'''

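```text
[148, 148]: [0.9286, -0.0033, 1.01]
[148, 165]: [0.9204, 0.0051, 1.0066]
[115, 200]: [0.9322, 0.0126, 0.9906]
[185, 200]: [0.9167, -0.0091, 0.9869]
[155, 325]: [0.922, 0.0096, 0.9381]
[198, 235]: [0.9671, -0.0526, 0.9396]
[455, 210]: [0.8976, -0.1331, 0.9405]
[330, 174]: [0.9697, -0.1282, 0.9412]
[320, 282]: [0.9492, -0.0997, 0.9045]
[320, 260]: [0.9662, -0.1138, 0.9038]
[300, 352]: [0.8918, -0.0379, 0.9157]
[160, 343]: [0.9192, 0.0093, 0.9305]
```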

'''
'''

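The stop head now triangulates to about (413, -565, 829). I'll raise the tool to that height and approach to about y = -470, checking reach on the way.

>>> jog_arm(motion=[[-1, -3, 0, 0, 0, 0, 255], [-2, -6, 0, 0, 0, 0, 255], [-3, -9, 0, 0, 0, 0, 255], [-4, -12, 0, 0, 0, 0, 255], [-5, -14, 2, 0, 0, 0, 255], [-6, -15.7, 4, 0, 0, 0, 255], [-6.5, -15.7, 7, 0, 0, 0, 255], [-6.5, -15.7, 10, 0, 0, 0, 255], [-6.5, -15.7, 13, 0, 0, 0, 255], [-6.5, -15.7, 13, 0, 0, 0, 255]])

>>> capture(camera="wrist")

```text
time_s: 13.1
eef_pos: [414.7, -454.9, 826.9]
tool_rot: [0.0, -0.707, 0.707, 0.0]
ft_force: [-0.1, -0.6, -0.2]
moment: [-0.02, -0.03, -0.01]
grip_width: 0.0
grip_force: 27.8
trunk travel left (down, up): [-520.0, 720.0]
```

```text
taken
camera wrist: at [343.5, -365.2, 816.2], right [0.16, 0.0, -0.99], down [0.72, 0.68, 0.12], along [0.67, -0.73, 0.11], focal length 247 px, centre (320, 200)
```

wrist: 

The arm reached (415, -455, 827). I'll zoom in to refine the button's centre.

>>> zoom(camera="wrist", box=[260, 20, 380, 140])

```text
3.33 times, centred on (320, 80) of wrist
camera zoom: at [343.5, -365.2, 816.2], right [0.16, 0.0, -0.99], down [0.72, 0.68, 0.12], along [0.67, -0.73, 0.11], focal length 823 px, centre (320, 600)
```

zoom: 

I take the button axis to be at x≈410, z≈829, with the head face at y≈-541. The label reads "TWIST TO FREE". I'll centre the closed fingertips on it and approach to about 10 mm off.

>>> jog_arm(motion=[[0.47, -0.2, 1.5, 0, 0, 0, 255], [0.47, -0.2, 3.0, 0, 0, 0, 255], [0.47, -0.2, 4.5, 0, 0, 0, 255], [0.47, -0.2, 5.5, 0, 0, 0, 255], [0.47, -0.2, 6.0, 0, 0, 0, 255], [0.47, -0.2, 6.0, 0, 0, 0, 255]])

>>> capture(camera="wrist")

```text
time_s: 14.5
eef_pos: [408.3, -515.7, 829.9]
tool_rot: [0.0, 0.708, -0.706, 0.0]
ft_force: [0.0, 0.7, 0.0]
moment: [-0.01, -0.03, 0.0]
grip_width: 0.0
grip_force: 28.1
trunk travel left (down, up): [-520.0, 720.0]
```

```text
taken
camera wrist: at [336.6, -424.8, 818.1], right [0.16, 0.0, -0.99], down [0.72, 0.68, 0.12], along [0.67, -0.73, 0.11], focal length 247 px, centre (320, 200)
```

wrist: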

'''
'''

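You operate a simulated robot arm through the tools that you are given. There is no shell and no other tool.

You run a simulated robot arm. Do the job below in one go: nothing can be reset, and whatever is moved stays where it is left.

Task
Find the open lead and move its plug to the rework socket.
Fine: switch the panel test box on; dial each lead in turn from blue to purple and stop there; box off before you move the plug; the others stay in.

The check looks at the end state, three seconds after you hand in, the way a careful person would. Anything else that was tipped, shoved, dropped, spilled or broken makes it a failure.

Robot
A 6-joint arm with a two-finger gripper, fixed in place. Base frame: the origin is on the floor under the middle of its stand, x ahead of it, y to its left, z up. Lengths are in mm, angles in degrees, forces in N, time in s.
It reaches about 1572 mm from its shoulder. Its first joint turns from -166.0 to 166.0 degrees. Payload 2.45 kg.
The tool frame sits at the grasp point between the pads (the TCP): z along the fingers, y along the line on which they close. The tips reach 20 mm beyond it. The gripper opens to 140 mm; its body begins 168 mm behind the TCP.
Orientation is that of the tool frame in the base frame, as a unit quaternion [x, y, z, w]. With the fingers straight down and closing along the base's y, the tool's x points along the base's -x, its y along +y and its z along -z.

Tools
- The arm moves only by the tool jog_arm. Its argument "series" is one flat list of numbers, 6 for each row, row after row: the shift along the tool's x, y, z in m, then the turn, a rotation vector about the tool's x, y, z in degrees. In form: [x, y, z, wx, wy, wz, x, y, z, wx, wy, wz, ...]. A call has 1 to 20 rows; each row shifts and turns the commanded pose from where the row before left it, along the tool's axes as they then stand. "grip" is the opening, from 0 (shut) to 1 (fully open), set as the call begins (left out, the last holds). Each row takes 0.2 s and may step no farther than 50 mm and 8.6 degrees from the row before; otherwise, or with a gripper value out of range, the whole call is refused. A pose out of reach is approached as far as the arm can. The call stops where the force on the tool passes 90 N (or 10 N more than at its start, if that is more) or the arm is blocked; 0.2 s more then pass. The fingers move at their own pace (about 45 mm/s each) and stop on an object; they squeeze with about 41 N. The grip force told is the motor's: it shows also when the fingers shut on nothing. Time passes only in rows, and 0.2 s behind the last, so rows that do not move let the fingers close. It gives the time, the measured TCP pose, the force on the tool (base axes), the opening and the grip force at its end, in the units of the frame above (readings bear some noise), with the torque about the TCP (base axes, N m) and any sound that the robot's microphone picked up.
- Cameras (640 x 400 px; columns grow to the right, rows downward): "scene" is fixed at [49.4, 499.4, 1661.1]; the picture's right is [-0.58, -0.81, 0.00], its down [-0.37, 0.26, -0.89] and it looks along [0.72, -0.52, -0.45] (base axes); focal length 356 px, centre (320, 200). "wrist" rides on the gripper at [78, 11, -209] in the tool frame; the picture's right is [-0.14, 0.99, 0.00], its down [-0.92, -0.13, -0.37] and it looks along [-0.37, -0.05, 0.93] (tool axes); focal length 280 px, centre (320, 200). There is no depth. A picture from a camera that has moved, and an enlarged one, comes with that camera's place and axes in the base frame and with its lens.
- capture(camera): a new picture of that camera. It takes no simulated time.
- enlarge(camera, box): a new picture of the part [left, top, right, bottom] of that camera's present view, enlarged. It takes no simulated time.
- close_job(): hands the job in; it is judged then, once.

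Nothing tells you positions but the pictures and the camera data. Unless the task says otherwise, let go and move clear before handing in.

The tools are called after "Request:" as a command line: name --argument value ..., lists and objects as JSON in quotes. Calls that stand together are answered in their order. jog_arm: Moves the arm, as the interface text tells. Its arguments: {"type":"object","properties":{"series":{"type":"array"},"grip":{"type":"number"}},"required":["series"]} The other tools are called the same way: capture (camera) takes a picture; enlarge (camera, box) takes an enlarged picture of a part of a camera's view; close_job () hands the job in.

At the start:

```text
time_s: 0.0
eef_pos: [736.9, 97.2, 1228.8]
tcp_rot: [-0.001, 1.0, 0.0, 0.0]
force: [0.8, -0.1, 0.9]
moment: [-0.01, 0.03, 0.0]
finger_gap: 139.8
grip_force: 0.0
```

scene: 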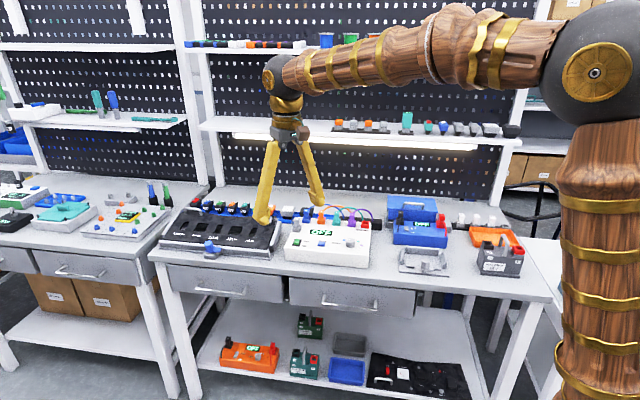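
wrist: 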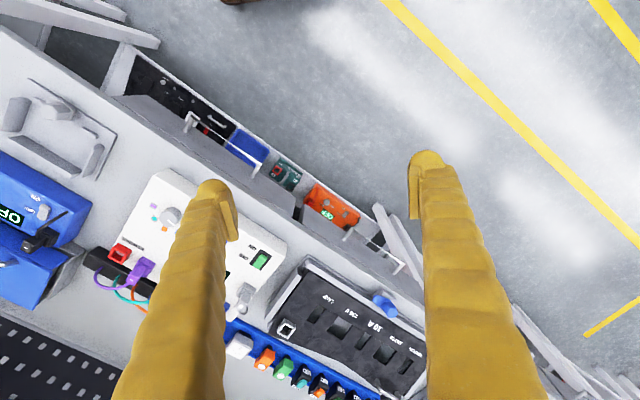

'''

Copy each line of the listing that contains the string "plug".

Exercise answer:
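Find the open lead and move its plug to the rework socket.
Fine: switch the panel test box on; dial each lead in turn from blue to purple and stop there; box off before you move the plug; the others stay in.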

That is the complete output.